SAN DIEGO -- It’s no coincidence that the home team moved on to the championship game this season in three of the four divisional matchups in the NFL playoffs last week.
They call it home-field advantage for a reason, which gives the Denver Broncos and the Seattle Seahawks a prime opportunity to move on to the Super Bowl as the No. 1 seed in their respective games, with Seattle hosting the San Francisco 49ers and Denver welcoming the New England Patriots.
The San Diego Chargers snuck into the playoffs at 9-7 and won a hard-fought victory on the road at Cincinnati in the AFC wild-card matchup. But the well-rested Broncos earned a bye as the No. 1 seed and overwhelmed a San Diego team dealing with too many injuries to overcome in the divisional playoff game.
The lesson learned? Win the AFC West and earn a home playoff game, bettering your chances of making the Super Bowl.
“The No. 1 goal is to always win your division,” Chargers safety Eric Weddle said.
Yes, some NFL observers will point to the last three Super Bowl champions -- the Baltimore Ravens, the New York Giants and the Green Bay Packers -- as examples of teams that got hot at the end of the year and won consecutive games on the road to advance to the big game.
But those are exceptions, not the norm. Since 2003, eight No. 1 seeds have advanced to the Super Bowl compared to four wild-card teams, so the odds are still in your favor if you win your division and finish as the No. 1 seed.
“That 12th man is always big,” Chargers tight end Antonio Gates said. “You like to think the reason you sacrifice and devout all of that time in OTAs [organized team activities] and practices throughout the regular season, is to have that advantage in the postseason. And it made a difference [against Denver]. The crowd noise made a difference. There were times when we had some issues offensively and we had to call a timeout, because of crowd noise and not being able to hear.
“So when you think about the preparation you do in the regular season, and all of that time and hard work you put in, it pays off in the postseason because you get a home game, and you’re able to take advantage of that energy.”
For San Diego, there's also the need to become a better home team. Since 2011, the Chargers are 13-11 at home. San Diego has had five games blacked out locally on television in the past two seasons because it did not sell out in time. And at several home games this season, large sections of Qualcomm Stadium were filled with the colors of the opposing team.
Even Chargers quarterback Philip Rivers acknowledged to having to go to a silent count during the second half of his team’s home game against Oakland because the Raiders fans were making so much noise his offense couldn’t hear the snap count.
However, San Diego’s lack of a home-field advantage does not fall solely on the fans.

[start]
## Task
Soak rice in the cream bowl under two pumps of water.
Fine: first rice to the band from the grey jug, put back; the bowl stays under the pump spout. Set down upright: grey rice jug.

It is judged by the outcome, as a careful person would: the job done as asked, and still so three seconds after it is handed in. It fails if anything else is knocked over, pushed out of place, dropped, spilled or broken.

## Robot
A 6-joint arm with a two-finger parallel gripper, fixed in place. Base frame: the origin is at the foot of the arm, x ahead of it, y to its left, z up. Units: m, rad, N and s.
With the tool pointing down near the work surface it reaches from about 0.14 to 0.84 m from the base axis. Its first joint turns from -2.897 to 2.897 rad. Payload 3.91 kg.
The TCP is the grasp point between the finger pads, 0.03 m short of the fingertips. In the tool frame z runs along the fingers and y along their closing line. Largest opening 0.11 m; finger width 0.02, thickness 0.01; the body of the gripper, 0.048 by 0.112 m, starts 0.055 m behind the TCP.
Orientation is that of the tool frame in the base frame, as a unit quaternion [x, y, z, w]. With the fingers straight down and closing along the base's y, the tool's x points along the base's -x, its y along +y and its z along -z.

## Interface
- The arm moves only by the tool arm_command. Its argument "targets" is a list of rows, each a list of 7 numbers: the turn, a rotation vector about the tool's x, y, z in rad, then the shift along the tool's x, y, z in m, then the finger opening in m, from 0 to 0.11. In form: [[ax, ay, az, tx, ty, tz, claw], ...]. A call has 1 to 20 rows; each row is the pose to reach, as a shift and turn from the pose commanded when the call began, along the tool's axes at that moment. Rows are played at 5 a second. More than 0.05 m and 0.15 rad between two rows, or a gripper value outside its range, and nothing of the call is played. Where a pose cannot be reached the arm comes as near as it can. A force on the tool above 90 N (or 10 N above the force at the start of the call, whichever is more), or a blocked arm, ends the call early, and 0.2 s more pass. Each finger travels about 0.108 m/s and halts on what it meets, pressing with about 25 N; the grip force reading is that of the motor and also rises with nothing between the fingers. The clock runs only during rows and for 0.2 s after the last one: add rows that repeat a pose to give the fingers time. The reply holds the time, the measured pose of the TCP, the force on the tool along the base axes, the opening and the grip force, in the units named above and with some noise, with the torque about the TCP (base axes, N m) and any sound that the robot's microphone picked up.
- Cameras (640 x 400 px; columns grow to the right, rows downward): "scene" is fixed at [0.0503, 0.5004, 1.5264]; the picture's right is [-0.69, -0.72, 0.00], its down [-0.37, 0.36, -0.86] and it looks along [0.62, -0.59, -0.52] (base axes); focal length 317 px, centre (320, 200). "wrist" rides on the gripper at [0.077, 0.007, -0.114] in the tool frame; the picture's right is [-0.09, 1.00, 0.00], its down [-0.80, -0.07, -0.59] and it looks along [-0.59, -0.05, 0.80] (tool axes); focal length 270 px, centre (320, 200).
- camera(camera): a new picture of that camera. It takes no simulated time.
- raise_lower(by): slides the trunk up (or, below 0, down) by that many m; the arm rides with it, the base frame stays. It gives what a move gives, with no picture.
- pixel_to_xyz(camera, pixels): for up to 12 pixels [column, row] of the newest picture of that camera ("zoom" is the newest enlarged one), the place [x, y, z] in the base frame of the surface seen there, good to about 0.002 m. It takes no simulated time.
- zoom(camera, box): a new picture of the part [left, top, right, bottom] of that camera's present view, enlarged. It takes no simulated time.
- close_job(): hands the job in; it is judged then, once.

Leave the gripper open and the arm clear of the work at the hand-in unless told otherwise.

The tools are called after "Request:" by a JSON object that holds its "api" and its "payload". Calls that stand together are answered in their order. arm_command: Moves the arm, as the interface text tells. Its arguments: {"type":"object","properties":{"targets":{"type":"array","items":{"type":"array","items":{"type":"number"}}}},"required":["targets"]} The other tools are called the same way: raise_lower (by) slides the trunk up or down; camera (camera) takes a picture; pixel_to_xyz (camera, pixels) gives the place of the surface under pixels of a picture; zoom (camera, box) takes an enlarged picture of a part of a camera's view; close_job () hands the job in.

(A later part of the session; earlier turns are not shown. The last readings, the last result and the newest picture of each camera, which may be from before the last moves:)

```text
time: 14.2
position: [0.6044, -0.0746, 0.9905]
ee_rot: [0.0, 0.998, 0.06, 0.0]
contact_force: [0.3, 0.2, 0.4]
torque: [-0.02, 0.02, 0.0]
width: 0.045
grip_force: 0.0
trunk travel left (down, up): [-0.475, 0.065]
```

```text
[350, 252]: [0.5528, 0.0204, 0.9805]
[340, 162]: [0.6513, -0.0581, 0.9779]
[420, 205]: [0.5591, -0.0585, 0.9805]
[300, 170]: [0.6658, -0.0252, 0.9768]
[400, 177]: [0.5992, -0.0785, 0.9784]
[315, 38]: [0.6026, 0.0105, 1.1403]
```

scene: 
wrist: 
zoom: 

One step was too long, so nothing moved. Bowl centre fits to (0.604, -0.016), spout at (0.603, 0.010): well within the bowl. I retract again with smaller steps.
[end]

The Chargers have to consistently put out an entertaining, winning product. And the organization has to do a better job of fostering a festive environment, which includes setting ticket prices so games are more affordable, and stadium improvements in order to create a better in-game experience so that fans will chose going to the game rather than watching it on television.
“As the season went along and especially the last month of the season, that’s the way it needs to be every day here,” San Diego coach Mike McCoy said. “I think every Sunday needs to be that environment like it was in the fourth quarter of the Kansas City game. The excitement, the energy -- but that comes with winning and you have to win football games. That is anywhere. Anywhere I have ever been. It starts with winning.”